Write out the listing below exactly, and omit any images you find in it.

[START RAW DATA]

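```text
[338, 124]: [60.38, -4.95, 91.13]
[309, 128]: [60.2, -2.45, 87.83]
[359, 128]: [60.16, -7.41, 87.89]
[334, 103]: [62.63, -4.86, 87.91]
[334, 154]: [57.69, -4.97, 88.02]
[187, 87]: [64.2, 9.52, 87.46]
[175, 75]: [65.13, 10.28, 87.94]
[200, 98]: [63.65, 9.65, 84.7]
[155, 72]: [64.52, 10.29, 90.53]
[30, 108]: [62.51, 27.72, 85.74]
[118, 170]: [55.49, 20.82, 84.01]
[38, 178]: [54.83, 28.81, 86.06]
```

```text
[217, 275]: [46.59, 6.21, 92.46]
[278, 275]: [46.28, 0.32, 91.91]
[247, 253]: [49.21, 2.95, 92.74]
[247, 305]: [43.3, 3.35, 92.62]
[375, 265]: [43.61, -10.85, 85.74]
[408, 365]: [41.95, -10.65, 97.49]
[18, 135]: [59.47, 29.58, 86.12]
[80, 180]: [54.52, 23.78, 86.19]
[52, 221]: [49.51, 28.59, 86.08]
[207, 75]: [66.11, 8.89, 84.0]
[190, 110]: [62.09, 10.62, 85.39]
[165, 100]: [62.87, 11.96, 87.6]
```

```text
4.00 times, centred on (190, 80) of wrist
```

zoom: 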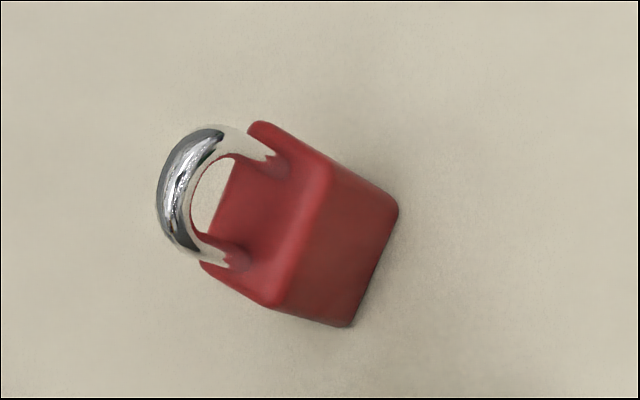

[END RAW DATA]

◆ WRITTEN RESPONSE
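```text
[338, 124]: [60.38, -4.95, 91.13]
[309, 128]: [60.2, -2.45, 87.83]
[359, 128]: [60.16, -7.41, 87.89]
[334, 103]: [62.63, -4.86, 87.91]
[334, 154]: [57.69, -4.97, 88.02]
[187, 87]: [64.2, 9.52, 87.46]
[175, 75]: [65.13, 10.28, 87.94]
[200, 98]: [63.65, 9.65, 84.7]
[155, 72]: [64.52, 10.29, 90.53]
[30, 108]: [62.51, 27.72, 85.74]
[118, 170]: [55.49, 20.82, 84.01]
[38, 178]: [54.83, 28.81, 86.06]
```

```text
[217, 275]: [46.59, 6.21, 92.46]
[278, 275]: [46.28, 0.32, 91.91]
[247, 253]: [49.21, 2.95, 92.74]
[247, 305]: [43.3, 3.35, 92.62]
[375, 265]: [43.61, -10.85, 85.74]
[408, 365]: [41.95, -10.65, 97.49]
[18, 135]: [59.47, 29.58, 86.12]
[80, 180]: [54.52, 23.78, 86.19]
[52, 221]: [49.51, 28.59, 86.08]
[207, 75]: [66.11, 8.89, 84.0]
[190, 110]: [62.09, 10.62, 85.39]
[165, 100]: [62.87, 11.96, 87.6]
```

```text
4.00 times, centred on (190, 80) of wrist
```

zoom: 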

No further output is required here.